Yet it’s not clear how much leeway Bush has to pursue those voters. Good times in the economy and progress on education reform probably represent the next president’s best hopes of gaining ground in the cul-de-sacs of the Midwest and the coasts. But Bush, to a large extent, is a prisoner of his success. Given his reliance on culturally conservative rural voters, it’s unlikely he can make the dramatic moves to the center on guns and abortion rights that might significantly broaden his reach in the suburbs outside the South.

The best news for Bush may be that Democrats face the same problem in reverse. They are now so reliant on socially cosmopolitan voters--big-city residents and white women in the suburbs--that they probably can’t do much to assuage the doubts that rural voters hold about them concerning cultural issues.

In short, the two parties have battled to a parity so delicately balanced that neither can now make big advances without threatening ground it already holds.

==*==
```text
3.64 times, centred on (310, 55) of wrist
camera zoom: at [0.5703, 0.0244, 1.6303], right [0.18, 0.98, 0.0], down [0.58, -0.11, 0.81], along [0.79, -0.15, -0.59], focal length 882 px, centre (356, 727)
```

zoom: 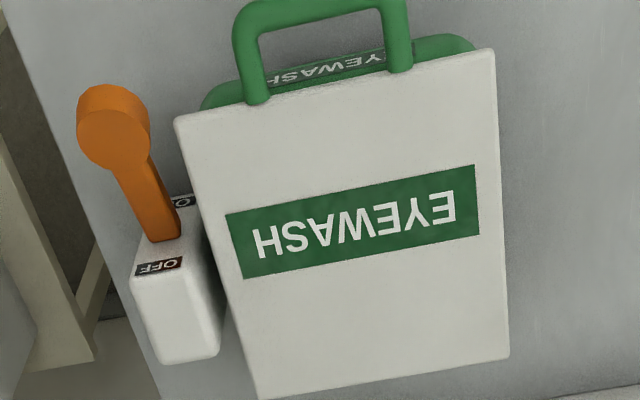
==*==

If anything, however, Bush faces the greater challenge. At a time when voters are rewarding moderation, he arrives heavily dependent on the country’s most conservative region (the South)--and with the sobering knowledge that, in each of the last three elections, the Democratic nominee has carried at least 21 states worth 267 electoral votes, just three short of a majority. And despite concerted efforts by Bush in this year’s campaign, California, Illinois, Michigan and Pennsylvania all remained well out of his reach. “Bush didn’t make progress in the areas of the country where he wanted to make progress the most,” says Ruy Teixeira, a liberal political analyst.

As governor of Texas, Bush effectively courted Democratic-leaning voters who initially were skeptical of him. He now has a little less than four years to prove he can do it again, on a much more demanding stage.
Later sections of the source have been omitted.